A quelques 400 jours du scrutin, les démocrates ont lancé mardi la première étape de la mise en accusation solennelle du président, une procédure rare et explosive qui a peu de chances d’aboutir à sa destitution, mais projette une ombre sur sa campagne de réélection.

Ils le soupçonnent d’avoir gelé une aide de près de 400 millions de dollars destinée à Kiev pour forcer le président ukrainien à l’aider. Dans l’échange entre les deux hommes, M. Trump ne mentionne pas cette aide.

Mercredi après-midi, les deux dirigeants doivent se retrouver à New York et s’exprimer publiquement côte-à-côte.

De leur côté, les élus démocrates de la Chambre des représentants tentent d’organiser l’audition d’un lanceur d’alerte, membre des services de renseignement, à l’origine du scandale. Ils doivent également entendre jeudi le directeur du renseignement national, Joseph Maguire, qui avait refusé de leur transmettre le signalement rédigé par cet agent.

« Positif »

Leur but ? Réunir le maximum d’informations pour étayer leur dossier de mise en accusation (« impeachment » en anglais) avant de passer au vote à la Chambre des représentants. Compte-tenu de la majorité démocrate dans cette enceinte, il est probable que Donald Trump soit mis en accusation, ce qui n’est arrivé qu’à deux de ses prédécesseurs.

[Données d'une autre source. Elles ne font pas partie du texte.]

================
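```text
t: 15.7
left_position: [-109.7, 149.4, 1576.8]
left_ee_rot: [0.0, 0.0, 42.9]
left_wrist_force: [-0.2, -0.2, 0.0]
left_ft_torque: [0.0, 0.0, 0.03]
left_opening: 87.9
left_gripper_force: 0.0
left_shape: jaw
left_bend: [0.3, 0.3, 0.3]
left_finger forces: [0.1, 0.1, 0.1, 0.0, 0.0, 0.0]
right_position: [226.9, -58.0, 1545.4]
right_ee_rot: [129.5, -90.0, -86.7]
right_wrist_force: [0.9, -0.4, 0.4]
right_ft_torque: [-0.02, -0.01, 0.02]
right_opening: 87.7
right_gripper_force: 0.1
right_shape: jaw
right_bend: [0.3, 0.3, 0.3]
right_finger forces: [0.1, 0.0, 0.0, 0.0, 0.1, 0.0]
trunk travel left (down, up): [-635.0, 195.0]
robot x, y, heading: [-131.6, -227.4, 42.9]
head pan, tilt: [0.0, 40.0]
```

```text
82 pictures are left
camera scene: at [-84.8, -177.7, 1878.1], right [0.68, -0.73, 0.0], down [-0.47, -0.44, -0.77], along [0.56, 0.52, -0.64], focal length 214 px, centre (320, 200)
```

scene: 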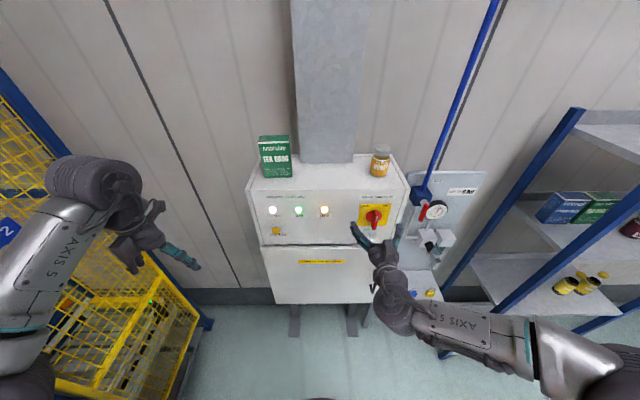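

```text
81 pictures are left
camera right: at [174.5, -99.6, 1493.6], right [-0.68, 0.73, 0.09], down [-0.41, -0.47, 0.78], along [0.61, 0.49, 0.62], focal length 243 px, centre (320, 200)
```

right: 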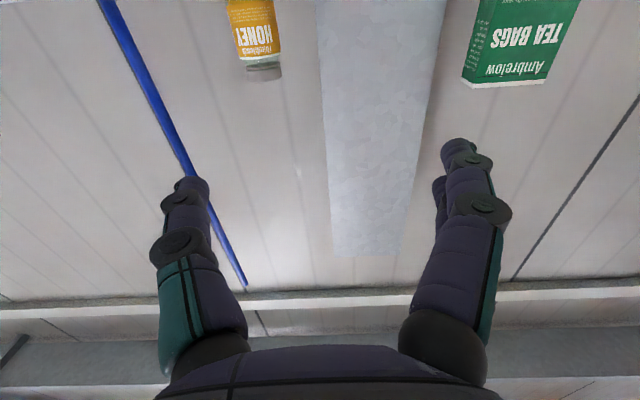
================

Le Sénat, où les républicains sont majoritaires, devra ensuite instruire le « procès » du président et rendre son verdict à une majorité des deux-tiers.

Pour que le milliardaire new-yorkais soit destitué, les démocrates devraient convaincre 20 sénateurs républicains, ce qui paraît hautement improbable à ce stade.

L’un d’eux, le modéré Mitt Romney, a jugé mercredi que l’échange entre MM. Trump et Zelensky était « profondément préoccupant ».

Se montrer trop pugnace pourrait se retourner contre les démocrates. Donald Trump a estimé mardi que la procédure le visant aurait un effet « positif » sur sa campagne.

Pressée depuis des mois de lancer la procédure, la chef des démocrates au Congrès Nancy Pelosi avait résisté par crainte que la bataille politique n’occulte les grands sujets de la campagne, comme l’économie et la santé.

Mais « non, on ne peut pas demander de l’aide à un gouvernement étranger pour gagner une élection, ce n’est pas bien », a-t-elle tweeté mercredi pour justifier son basculement.